• _Supplied text_:
=-=-=-=-=

By Stan Luchebeleli in Nairobi
THE international community led by the United Nations has sounded alarm bells over what it has termed as the worst drought in the Horn of Africa in 60 years and the most affected is Somalia, a country devastated by civil strife in the last two decades due to political instability since the ouster of strongman and dictator Siad Barre in 1992.
According to UN refugee agency director Antonio Guterrres on a visit to the region, this is the “world’s worst humanitarian disaster”, the Star Newspaper of Nairobi reported today, heralding international calls for rapid intervention from humanitarian agencies in the region led by the American Friends Service Committee (AFSC).
Said Mark Graham, the AFSC Director of Development and External Affairs in a dispatch from, Philadelphia, USA, “An escalating food crisis is taking place in the Horn of Africa, creating a situation where at least 10 million people are in need of emergency relief in the region. United Nations officials are calling this “the worst drought in the area in 60 years.”
Graham said AFSC is working in the Dadaab refugee camp on the Somalia-Kenya border and with local partners inside Somalia to support lasting peace efforts before the food crisis began. “Now, our work is adapting to help people survive the humanitarian crisis”, he said.

=-=-=-=-=

• _Provided data_:
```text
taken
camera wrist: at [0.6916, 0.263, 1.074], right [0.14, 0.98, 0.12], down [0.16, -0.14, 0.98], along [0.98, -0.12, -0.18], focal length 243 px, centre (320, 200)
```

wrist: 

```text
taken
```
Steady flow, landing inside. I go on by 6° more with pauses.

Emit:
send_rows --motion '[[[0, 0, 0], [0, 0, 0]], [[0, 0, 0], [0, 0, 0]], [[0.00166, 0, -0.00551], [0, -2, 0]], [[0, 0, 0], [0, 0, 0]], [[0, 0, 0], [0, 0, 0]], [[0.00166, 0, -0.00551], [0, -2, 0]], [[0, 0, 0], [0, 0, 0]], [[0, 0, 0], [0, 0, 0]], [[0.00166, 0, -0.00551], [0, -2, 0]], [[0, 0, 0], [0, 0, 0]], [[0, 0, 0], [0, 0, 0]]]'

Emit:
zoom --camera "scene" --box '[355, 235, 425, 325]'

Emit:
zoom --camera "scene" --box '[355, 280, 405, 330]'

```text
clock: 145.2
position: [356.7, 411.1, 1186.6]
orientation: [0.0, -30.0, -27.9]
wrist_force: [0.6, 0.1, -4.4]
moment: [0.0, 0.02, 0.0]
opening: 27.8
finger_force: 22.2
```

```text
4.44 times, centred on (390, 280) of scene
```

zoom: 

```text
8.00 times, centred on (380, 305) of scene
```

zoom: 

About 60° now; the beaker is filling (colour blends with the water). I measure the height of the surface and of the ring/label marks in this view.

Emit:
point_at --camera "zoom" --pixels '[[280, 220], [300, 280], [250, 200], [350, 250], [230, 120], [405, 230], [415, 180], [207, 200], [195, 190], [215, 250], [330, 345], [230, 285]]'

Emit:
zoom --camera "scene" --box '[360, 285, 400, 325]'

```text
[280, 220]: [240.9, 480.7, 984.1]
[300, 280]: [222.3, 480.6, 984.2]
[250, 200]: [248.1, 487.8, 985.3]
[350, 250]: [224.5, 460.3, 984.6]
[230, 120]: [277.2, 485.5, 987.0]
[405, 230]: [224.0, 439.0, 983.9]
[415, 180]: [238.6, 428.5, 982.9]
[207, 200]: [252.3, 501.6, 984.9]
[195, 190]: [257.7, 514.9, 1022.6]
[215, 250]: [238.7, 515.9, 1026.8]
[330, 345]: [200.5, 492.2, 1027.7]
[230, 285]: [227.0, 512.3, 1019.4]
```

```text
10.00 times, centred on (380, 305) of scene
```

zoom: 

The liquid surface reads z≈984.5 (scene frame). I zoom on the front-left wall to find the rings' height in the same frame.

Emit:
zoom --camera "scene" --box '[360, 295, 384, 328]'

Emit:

=-=-=-=-=

• _Short task 1_: Give the stretch of the supplied text that starts with "According to UN" and ends with "Service Committee (AFSC).", unchanged.
• _Short task 2_: How does the supplied text go on? Write the next part.

• _Right answer 1_:
According to UN refugee agency director Antonio Guterrres on a visit to the region, this is the “world’s worst humanitarian disaster”, the Star Newspaper of Nairobi reported today, heralding international calls for rapid intervention from humanitarian agencies in the region led by the American Friends Service Committee (AFSC).

• _Right answer 2_:
According to Graham, the AFSC staff in Somalia staff report that more than 1,000 people are arriving at the Dadaab camp in Kenya daily. “The Horn of Africa is facing the worst food crisis in the world today and Somalia is the hardest hit”, he sounded the alarm bells.
He said the United Nations Office for the Coordination of Humanitarian Affairs; the combination of drought, conflict, and skyrocketing food prices has created the most acute crisis that Somalis have faced in the past 10 years, as he appealed for urgent humanitarian aid to save the many lives threatened with hunger and starvation.
AFSC, he said, would in the short term be coordinating work with local partners to provide assistance and assess the situation to see how AFSC can best be of service in addressing local needs the many suffering in Somalia were facing.
The UN refugee chief Guterrer, on a visit to the Horn of Africa has described the Somalia refugees the poorest in the world. And the German Chancellor Angela Markel, a state visit to Kenya, has promised his country’s assistance to the refugee problem in Dadaab camp when she held talks with President Mwai Kibaki at his Harambee office on Tuesday (July 12).
“As the number of new arrivals keep increasing and more people keep on coming, we have decided to organize and pool our efforts”, Abdiwali Hussein Mohammed, a member of refugee’s organizing committee was quoted by IRIN reporter at the congested Dadaab camp.
In his passionate appeal to the international community, AFSC has asked well-wishers and donors to help respond to the growing humanitarian crisis to maintain AFSC programs by providing the skills for quality livelihoods and conflict resolution that helps lead to lasting peace in Somalia and in the surrounding region.
The agency has opened a webpage http://www.afsc.org/ for gift donations in its crisis fund for relief and peace building in times of crisis. The agency believes the gifts and donations will help AFSC support Africans and others who are trying to survive the food crisis and the ongoing conflicts in the region.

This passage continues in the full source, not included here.